EXERCISE REQUIREMENTS
(a) I need one stretch of the reading text verbatim, from "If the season" to "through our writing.".
(b) Could you carry on with the reading text from where it ends?

··· PROVIDED MATERIAL

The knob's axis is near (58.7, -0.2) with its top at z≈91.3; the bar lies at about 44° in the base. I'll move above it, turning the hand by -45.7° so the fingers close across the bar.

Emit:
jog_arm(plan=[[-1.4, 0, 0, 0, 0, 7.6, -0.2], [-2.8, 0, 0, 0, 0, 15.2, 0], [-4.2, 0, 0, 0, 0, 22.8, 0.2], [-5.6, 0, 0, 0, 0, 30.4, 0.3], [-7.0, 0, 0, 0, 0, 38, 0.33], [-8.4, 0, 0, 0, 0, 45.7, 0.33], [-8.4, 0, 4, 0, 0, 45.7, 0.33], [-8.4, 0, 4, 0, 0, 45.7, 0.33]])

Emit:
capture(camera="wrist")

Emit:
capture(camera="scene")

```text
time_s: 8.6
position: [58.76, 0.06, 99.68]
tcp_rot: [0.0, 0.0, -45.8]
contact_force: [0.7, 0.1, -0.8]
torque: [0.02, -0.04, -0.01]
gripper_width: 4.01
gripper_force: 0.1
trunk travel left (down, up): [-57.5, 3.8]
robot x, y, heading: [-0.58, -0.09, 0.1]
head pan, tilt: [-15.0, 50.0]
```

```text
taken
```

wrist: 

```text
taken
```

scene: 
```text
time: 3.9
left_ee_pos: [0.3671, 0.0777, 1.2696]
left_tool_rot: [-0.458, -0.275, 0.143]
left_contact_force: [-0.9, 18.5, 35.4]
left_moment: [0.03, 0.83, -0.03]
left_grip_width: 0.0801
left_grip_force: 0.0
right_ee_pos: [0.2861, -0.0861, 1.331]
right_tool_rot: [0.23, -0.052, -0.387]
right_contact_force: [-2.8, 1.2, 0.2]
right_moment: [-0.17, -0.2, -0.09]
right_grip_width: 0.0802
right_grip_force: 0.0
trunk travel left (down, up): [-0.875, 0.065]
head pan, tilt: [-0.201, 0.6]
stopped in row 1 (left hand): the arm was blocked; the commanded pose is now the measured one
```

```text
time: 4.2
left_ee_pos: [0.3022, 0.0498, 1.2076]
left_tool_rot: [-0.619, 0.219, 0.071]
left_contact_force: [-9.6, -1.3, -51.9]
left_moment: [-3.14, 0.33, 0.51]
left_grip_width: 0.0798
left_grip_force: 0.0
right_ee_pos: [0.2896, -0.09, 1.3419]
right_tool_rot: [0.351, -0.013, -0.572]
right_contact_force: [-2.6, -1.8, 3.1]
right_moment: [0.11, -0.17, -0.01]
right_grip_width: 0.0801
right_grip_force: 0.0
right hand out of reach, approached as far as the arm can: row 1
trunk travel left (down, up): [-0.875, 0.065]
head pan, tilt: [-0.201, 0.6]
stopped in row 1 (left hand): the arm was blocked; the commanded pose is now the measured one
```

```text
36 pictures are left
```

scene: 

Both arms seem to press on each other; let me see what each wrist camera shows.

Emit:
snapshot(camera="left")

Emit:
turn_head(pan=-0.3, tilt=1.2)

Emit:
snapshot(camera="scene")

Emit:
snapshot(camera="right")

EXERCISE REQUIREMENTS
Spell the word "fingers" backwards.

······
··· READING TEXT

It happens to all of us at one time or another. If you’re anything like me, you probably tend to experience “feast or famine” when it comes to putting words onto a page or screen. At times it is hard for my now middle-aged hands to keep up with my brain; and other times, it is frustrating to these same hands to have little, if any, words I can string into sentences that make sense.
If the season I’m in permits me to do so, I use the down times to invest in my own personal growth. I study. I read. I observe. I take notes. I connect with others. This helps me in several ways, but this one way is what motivates me most:
It allows my brain to rest and receive. As writers, we offer so much output that we need to be careful to prevent our own well from drying up. Without investing in our own personal growth and development through relational and educational resources, we minimize our own effectiveness in what we share through our writing.

······

EXPECTED RESULTS
(a)
If the season I’m in permits me to do so, I use the down times to invest in my own personal growth. I study. I read. I observe. I take notes. I connect with others. This helps me in several ways, but this one way is what motivates me most:
It allows my brain to rest and receive. As writers, we offer so much output that we need to be careful to prevent our own well from drying up. Without investing in our own personal growth and development through relational and educational resources, we minimize our own effectiveness in what we share through our writing.

(b)
Most of the time, though, I have some kind of deadline–whether for an event where I’ll be speaking, a blog post I’m writing, a class I’m teaching, or a book I’m authoring. It’s in these situations that I find this one tip helps me get over writer’s block.
The Power of Story
For me, it helps if I can quiet the noise in my inner world long enough to allow a story to come to my mind. It might be a story I’ve read or a story I’ve lived. Either way, there is much to be said about how story inspires.
Consider the following:
“We may live our lives in prose, but it is poetry that we live for. A compelling story can evolve into a narrative that inspires a shared sense of mission. That, in turn can lead to a long and great legacy. That’s the power of story…
As Geoff Colvin explains in his new book, Humans Are Underrated, we are wired for interpersonal connections and put more stock in ideas that result from personal contact than from hard data. Essentially, we internalize stories much better than we do facts.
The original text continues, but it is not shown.